:: DATASET SECTION ::
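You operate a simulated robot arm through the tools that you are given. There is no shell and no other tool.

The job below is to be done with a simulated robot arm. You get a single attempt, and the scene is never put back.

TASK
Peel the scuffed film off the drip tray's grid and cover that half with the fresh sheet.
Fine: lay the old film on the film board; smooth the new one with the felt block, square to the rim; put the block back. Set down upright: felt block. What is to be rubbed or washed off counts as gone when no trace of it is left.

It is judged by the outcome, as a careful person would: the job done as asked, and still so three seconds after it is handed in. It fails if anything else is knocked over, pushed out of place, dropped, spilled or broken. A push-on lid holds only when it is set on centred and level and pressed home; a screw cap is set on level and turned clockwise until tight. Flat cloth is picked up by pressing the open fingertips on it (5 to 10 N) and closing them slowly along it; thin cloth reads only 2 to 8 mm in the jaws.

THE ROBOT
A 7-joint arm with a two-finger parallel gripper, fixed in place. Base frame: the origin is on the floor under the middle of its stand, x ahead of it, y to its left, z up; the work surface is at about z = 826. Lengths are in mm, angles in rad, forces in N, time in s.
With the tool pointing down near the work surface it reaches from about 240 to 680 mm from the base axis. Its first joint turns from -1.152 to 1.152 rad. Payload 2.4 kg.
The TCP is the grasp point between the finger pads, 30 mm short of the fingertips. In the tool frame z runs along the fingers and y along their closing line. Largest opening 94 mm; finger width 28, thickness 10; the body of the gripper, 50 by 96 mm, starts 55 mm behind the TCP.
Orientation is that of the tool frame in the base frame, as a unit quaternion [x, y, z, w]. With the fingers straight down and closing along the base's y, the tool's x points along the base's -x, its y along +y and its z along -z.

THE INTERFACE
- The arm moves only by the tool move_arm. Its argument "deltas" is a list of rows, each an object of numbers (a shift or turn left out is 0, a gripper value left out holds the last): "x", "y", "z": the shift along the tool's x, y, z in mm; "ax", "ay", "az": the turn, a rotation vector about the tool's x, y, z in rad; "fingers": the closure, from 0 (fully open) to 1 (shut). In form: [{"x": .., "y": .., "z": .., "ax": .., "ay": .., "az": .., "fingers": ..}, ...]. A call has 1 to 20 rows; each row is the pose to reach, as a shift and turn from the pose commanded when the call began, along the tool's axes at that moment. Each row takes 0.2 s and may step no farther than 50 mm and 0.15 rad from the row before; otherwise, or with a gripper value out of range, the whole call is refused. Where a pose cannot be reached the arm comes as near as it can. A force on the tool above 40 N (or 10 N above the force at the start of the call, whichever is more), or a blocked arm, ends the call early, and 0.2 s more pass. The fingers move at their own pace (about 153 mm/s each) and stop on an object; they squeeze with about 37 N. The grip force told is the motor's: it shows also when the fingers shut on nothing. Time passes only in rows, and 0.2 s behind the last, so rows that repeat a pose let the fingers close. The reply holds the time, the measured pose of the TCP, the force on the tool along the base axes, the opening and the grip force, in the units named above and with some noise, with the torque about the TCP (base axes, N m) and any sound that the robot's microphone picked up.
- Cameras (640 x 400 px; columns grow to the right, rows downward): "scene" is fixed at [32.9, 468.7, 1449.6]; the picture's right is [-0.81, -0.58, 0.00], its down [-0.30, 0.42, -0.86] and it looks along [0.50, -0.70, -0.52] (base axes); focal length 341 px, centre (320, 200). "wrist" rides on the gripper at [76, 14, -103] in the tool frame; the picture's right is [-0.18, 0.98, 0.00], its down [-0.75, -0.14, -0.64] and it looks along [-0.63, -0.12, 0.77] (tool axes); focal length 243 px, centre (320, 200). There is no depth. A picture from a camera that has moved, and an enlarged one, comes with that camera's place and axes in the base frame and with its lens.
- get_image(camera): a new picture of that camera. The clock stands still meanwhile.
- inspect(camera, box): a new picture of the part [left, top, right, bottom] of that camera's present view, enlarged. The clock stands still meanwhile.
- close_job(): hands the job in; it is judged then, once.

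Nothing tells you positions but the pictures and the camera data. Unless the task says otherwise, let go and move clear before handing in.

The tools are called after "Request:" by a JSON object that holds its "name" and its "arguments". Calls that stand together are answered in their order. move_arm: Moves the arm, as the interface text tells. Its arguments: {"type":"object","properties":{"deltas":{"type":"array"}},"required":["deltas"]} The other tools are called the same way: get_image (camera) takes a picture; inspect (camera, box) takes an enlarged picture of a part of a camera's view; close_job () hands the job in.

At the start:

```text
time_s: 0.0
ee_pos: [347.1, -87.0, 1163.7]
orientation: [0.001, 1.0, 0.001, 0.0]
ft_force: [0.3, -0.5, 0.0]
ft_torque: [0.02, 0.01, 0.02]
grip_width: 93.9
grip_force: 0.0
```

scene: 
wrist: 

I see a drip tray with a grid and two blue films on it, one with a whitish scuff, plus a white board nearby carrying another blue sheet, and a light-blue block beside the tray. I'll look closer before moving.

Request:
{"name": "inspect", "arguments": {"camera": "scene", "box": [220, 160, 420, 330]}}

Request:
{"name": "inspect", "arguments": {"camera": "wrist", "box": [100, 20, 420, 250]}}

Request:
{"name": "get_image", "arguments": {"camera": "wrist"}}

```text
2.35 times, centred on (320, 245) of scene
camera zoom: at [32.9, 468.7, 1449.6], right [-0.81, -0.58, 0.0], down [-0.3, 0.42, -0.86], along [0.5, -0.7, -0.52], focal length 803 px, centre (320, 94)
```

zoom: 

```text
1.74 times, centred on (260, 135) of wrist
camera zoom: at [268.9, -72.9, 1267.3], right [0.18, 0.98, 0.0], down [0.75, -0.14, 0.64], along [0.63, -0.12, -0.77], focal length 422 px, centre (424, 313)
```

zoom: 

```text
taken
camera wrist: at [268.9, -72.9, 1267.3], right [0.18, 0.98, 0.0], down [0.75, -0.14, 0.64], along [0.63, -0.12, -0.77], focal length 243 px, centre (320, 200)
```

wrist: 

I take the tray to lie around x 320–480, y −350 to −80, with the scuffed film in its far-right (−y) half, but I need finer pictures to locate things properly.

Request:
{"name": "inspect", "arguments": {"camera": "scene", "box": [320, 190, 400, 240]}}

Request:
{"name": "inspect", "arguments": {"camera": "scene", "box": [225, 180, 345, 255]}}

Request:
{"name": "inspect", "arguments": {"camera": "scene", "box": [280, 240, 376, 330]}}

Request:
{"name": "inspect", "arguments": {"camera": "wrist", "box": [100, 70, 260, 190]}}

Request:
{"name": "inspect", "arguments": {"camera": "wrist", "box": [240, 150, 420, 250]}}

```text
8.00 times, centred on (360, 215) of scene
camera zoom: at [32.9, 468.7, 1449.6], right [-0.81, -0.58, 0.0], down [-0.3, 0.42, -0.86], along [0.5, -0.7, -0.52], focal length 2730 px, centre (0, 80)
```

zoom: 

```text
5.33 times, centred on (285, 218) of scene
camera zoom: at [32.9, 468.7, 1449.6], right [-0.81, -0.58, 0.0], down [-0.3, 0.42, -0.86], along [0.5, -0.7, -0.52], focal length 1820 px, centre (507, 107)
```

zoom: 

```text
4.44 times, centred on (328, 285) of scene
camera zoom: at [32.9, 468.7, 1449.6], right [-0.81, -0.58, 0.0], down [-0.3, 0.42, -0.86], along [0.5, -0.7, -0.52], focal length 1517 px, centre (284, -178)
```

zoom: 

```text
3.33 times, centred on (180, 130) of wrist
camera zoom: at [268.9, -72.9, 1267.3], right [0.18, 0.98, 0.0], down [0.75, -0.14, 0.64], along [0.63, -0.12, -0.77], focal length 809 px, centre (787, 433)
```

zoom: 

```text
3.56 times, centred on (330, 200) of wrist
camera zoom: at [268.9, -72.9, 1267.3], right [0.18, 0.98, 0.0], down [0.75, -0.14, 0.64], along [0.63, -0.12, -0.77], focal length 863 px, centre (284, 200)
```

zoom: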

:: TASK REQUIREMENTS ::
Every line in the data that holds "work" should be copied out.

:: TASK RESPONSE ::
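A 7-joint arm with a two-finger parallel gripper, fixed in place. Base frame: the origin is on the floor under the middle of its stand, x ahead of it, y to its left, z up; the work surface is at about z = 826. Lengths are in mm, angles in rad, forces in N, time in s.
With the tool pointing down near the work surface it reaches from about 240 to 680 mm from the base axis. Its first joint turns from -1.152 to 1.152 rad. Payload 2.4 kg.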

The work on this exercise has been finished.